By David Russell Date 2012-09-22 03:10
Ritchie,  I too saw that mention of the 40x mass increase for an electron.   I don't know how that fits into the Higgs Boson/field issue.    Understanding how the Higgs field imparts mass would really help this discussion. 

I think regarding the slowing down they are saying that in terms of conservation of mass-energy if a particle aquires mass from interaction with the Higgs field that it must slow down.

By Jade Annand Date 2012-09-24 19:03
Everything's been analogies so far, but the analogies I've run across so far just suck.

David Russell said:

I think regarding the slowing down they are saying that in terms of conservation of mass-energy if a particle aquires mass from interaction with the Higgs field that it must slow down.

That's my general impression, too... but what I'm trying to sort out is: if we are talking about things like ejections from AGNs, what must the particles slow down relative to? The Higgs field is supposed to be a scalar field of universal, constant (or near-constant) strength, which doesn't even seems as though it would allow for the sorts of directionality effects you would get if you were moving through a scalar field with any sort of gradients.

I could be off the mark there, but if those are the properties the Higgs field ought to be imbued with, then the acquisition of mass should not be accompanied with a slowdown, should it?
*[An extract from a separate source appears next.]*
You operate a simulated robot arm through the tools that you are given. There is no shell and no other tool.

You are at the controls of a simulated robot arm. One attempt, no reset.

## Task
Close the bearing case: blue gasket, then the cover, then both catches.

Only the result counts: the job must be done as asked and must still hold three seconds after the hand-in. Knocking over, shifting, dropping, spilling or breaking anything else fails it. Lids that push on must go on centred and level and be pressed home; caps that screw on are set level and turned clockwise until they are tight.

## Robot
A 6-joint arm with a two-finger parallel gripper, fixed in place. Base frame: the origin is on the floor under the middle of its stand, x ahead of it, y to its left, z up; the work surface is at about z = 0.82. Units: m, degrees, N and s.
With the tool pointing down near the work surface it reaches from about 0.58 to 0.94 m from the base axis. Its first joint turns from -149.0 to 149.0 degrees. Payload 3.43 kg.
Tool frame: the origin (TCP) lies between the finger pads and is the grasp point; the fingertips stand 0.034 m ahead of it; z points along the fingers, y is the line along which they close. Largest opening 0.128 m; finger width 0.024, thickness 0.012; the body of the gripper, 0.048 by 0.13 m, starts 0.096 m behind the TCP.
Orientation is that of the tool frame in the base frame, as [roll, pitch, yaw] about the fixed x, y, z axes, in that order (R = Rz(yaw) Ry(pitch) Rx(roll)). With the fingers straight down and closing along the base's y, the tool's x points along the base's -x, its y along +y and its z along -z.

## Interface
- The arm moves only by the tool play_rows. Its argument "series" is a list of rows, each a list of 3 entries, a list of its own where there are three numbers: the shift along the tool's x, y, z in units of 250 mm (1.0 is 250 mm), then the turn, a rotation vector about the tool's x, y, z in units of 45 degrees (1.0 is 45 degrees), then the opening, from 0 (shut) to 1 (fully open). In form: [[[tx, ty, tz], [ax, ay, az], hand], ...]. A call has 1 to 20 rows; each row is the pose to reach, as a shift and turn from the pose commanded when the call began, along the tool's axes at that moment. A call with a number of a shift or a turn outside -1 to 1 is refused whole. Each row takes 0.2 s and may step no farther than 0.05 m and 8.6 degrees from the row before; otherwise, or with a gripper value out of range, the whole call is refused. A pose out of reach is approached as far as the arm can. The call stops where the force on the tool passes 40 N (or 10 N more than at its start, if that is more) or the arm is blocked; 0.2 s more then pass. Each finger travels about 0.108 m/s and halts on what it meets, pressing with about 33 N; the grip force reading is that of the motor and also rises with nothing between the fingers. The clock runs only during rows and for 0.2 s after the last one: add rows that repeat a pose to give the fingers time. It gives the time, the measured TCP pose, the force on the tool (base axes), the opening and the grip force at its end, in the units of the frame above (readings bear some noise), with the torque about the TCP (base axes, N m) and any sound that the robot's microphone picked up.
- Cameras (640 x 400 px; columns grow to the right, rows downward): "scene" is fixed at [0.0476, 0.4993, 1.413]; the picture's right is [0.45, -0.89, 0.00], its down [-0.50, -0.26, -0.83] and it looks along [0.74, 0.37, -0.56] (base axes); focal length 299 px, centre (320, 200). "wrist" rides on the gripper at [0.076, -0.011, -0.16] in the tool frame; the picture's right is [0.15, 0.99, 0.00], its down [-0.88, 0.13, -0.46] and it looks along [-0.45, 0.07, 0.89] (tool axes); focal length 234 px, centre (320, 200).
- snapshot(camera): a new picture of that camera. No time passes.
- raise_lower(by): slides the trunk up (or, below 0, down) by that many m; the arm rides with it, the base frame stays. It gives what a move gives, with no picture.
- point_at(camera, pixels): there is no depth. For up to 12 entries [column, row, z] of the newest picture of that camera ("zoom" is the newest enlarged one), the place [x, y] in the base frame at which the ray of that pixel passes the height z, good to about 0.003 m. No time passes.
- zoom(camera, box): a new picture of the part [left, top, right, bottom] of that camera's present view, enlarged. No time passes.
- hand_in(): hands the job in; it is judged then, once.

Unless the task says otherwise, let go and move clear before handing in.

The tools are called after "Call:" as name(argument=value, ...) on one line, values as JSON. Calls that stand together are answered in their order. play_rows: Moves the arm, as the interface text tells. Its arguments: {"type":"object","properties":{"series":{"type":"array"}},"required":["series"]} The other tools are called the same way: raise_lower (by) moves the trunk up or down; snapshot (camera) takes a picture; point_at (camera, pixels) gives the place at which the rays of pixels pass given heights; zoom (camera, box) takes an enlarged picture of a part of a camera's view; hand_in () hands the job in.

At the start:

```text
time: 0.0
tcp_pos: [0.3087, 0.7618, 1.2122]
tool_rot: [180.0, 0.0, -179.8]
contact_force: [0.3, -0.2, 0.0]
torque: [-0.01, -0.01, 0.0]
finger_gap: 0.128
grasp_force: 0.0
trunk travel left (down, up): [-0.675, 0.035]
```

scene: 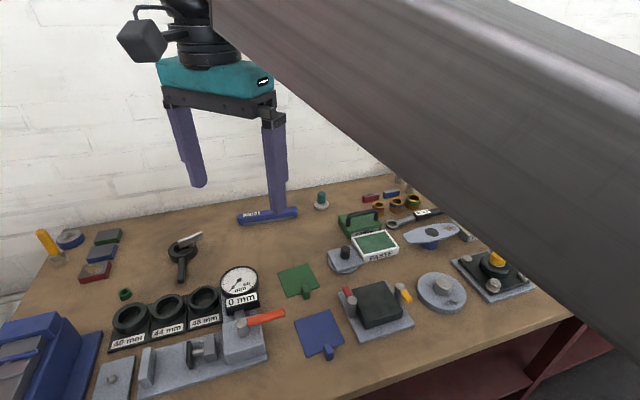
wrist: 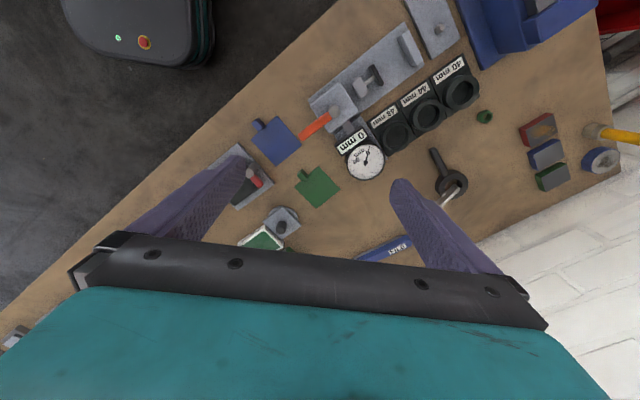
Unless the slowdown isn't really from the Higgs field itself, but from the interaction of the newly-acquired mass with a different field, either vector or scalar with gradients.
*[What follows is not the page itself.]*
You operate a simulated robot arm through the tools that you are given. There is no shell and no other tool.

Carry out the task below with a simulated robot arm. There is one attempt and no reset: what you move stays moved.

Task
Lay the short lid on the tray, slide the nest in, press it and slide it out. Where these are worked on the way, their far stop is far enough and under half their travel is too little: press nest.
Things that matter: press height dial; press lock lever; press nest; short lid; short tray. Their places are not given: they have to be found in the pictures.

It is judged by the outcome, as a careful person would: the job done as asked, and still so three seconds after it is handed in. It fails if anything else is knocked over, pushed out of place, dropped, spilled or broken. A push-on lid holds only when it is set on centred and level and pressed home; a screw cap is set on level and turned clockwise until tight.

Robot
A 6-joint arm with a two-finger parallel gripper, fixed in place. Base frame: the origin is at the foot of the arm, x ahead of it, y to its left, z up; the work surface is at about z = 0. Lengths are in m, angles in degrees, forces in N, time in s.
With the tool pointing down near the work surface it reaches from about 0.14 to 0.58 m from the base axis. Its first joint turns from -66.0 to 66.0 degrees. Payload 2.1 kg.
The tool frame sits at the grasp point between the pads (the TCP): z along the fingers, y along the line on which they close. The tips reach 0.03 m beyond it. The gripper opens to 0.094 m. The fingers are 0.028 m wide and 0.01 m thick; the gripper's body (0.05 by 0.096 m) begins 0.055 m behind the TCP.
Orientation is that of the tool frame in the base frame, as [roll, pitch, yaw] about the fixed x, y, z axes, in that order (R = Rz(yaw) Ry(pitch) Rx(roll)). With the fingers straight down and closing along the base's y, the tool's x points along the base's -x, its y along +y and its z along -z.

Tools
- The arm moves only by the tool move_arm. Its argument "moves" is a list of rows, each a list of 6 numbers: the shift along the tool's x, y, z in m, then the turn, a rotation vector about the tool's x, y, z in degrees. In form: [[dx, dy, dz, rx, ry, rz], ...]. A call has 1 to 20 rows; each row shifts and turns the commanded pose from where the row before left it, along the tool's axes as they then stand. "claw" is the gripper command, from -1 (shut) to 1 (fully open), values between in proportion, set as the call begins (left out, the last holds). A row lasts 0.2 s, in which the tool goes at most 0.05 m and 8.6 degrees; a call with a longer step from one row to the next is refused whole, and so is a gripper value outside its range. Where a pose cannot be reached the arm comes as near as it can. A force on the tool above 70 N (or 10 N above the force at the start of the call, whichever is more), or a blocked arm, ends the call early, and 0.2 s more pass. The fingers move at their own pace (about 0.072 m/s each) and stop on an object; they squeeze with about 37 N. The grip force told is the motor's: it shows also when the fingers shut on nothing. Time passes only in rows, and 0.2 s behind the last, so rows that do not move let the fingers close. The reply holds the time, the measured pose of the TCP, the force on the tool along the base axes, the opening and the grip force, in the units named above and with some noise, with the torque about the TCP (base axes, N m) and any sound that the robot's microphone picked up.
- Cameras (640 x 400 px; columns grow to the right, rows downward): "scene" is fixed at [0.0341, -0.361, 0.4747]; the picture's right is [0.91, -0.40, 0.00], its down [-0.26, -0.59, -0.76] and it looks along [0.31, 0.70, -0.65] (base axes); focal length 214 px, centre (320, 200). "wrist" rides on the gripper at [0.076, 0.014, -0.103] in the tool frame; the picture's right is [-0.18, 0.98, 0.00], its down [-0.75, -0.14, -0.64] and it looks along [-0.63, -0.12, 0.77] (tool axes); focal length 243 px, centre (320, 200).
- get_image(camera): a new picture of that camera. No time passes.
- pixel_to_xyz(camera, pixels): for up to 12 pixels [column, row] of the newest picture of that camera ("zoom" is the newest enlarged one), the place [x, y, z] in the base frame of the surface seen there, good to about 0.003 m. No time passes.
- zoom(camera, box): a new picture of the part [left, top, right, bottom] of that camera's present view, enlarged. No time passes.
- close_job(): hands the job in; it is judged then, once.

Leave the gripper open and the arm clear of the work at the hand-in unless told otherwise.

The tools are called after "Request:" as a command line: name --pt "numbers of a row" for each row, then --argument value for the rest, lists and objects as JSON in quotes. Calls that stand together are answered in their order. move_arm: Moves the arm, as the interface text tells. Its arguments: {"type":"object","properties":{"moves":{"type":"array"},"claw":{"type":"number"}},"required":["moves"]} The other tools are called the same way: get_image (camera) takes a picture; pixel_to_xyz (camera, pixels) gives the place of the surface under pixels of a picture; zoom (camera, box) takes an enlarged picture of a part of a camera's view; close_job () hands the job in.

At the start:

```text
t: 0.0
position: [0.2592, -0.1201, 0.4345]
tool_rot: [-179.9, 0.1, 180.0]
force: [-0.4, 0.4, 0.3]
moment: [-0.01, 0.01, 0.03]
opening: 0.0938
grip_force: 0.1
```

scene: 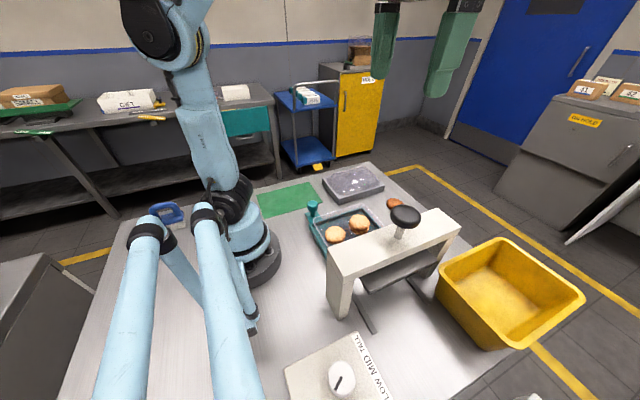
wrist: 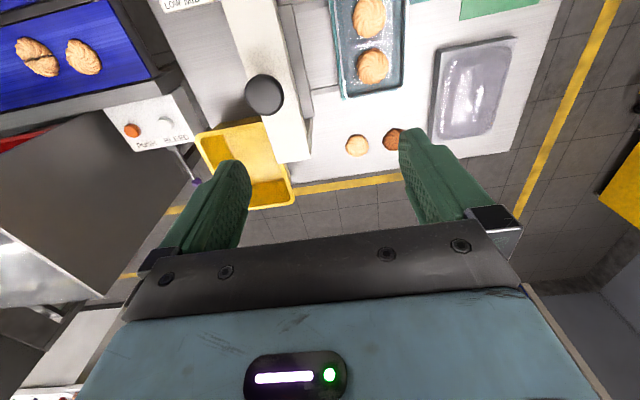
Getting more 'visible' to gravity, for example, but that wouldn't necessarily be a slowdown, but rather just a stronger acceleration vector, which would be a slowdown if it were trying to escape, I guess.

That could still work for the ejection scenario - a little being pulled back towards the host galaxy, a lot being pulled together into the increasing gravity field?

Am I full of something brown and smelly that isn't miso paste? :)

-- Ritchie
By machian cosmologist Date 2013-06-22 10:42
Ritchie Annand said:

Is there an alternative scenario where matter gains mass quickly at first but the gain slows down until they approach more 'universal' values in a time scale during which a quasar evolves into a galaxy?

My father has developed such an alternative VMH. According to this one mass increases as (1 - exp[-a t²]). I think this mass function has the properties you mentioned. What do you think?
Previous Next Up Topic Cosmology / Alternative Cosmology / Higgs Field and Narlikar Arp VMH (5717 hits)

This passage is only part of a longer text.